- Amazon reported its Q1 2014 results on April 24th after market hours.
- The company reported revenue of $19.74 billion, which was in the higher end of its guided range and trumped analyst consensus estimate even while delivering earnings in-line with consensus.
- The trading activity off the earnings call, with the stock down 1.4% in pre-market trade, has been in stark contrast to the historical trading following revenue beats. The trading activity suggests investors are looking for more than just topline growth, maybe a greater focus on earnings is the need of the hour.
It has been yet another quarter of solid growth for the folks at Amazon (NASDAQ:AMZN). The electronics to groceries e-commerce giant announced its Q1 2014 results yesterday (April 25th) after market close. The company just concluded a quarter which featured the launch of the Fire TV streaming box and also an exclusive content deal with HBO. While the numbers have been left as hazy as ever, the deal could provide Amazon with enough ammunition to cause ripples in the video streaming industry. While the financial impact of Amazon’s latest salvo is yet to be known, a definite known is that the company reported solid numbers for the first quarter of 2014. Our Amazon Q1 2014 earnings review analyzes, in a greater detail, the latest financials from Bezos and Co.
Amazon Q1 2014 earnings review: Delivering growth yet again
The latest quarter saw Amazon register a 23% Y/Y growth in revenue bolstered by a 16% growth in revenues from North America. The revenues for the quarter at $19.7 billion were well above $19.05 billion, the midpoint of the guidance outlined in the Q4 2013 conference call. The topline growth was fuelled by traction in the EGM (electronics and general merchandise) segment (+27% Y/Y) and strength in the other revenue (+58% Y/Y), which includes revenue from Amazon web services (AWS). Let’s look at the segmental growth rates (ex-forex impact) at Amazon in Q1 2014 vis-à-vis Q1 2013.
|Q1 2013||Q1 2014|
|Overall Revenue Growth||24%||23%|
|Media Revenue Growth||10%||8%|
|EGM Revenue Growth||30%||27%|
|Other Revenue Growth||60%||58%|
The current pace of growth suggests that Amazon is far from coming to a stalling topline, as has been widely expected. Yes, we do agree that with marginal slowdown in growth becoming a constant trend at Amazon, the pressure of generating earnings will only be on the rise.
Moving on to the bottom line, Amazon reported earnings per share (EPS) in line with expectations of 23 cents per share, which was a good 27% improvement over Q1 2013. The revenue and earnings growth of Amazon is summarized in the table below.

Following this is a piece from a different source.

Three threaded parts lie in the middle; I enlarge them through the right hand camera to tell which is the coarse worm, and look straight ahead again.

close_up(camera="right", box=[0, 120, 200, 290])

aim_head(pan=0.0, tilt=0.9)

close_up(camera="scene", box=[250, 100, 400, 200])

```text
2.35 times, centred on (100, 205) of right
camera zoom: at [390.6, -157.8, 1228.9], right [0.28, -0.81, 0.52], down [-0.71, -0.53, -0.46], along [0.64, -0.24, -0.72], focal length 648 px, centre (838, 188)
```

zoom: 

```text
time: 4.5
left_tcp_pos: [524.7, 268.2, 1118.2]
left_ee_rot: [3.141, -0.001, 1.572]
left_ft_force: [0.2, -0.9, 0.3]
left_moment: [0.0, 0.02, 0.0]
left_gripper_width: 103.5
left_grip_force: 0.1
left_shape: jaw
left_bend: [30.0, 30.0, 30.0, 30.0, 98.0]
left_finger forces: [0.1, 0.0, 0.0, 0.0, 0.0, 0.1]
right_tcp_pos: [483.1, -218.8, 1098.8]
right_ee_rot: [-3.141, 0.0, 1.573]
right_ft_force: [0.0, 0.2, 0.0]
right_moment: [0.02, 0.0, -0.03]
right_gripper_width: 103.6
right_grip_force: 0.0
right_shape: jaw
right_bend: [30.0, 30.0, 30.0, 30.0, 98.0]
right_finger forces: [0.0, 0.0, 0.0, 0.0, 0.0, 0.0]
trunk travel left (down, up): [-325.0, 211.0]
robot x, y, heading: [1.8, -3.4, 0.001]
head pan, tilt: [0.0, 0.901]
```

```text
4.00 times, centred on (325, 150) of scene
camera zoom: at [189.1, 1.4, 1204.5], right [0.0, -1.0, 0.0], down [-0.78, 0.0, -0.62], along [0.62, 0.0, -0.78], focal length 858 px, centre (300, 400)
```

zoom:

|Q1 2013||Q1 2014||YoY Change|
|Revenue (in millions of $)||16,070||19,741||22.84%|
|EGM Revenue Growth||30%||27%|
|Earnings per Share ($)||0.18||0.23||27.78%|
The operating margin contraction was driven by a 19.1% increase in cost of goods sold, 29% increase in fulfillment expenses and 44% rise in technology and content expenses, all on a Y/Y basis. The gains from equity investments helped boost the Net Income for the quarter, therefore resulting in EPS growth inspite of operating margin contraction.
Let’s now take a look at the cash position of Amazon at the end of Q1 2014 and also the operating cash flow generated during the quarter. Amazon saw an outflow of cash due to operating activities to the tune of $2.5 billion as against an outflow of $2.37 billion in Q1 2013. The cash position at the end of Q1 was strong with a quarter ending cash and cash equivalents balance of $8.6 billion, more than sufficient to fund the operations at the current burn rate for over a year.
Actual performance v/s analyst estimates
|Revenue (in millions of $)||19,420||19,741||1.6%|
|Non-GAAP Earnings (in $)||0.23||0.23||0%|
Consensus estimate source: streetinsider.com
Amazon trumped analyst consensus estimates on revenue and reported earnings in-line with expectations. The revenue beat was marginal at 1.65%, but more importantly the company reported revenues which did not show any signs of a slowdown.
Amazon’s quarterly report card was above expectations and delivered on the one metric Amazon has historically been valued for. Yes we mean topline growth. Historic revenue beats have been followed by solid movements off the conference calls, even when earnings have been near zero or negative. For a change the stock is currently trading 1.41% down in pre-market trade (at time of writing) even when the company reported revenue beat and Y/Y revenue growth of 23%. The post earnings trade of the stock raises an important question. Is this a sign of investors beginning to look for earnings growth? We believe the time has come for Amazon to focus more on the bottom line as Amazon faces tremendous cost pressures, reflected in the disproportionate growth in operating expenses and it is only a matter of time before investors start demanding greater earnings for their significantly risky investments in Amazon’s stock. We continue to reiterate our negative outlook on Amazon, which is reflected in our current rating of the stock.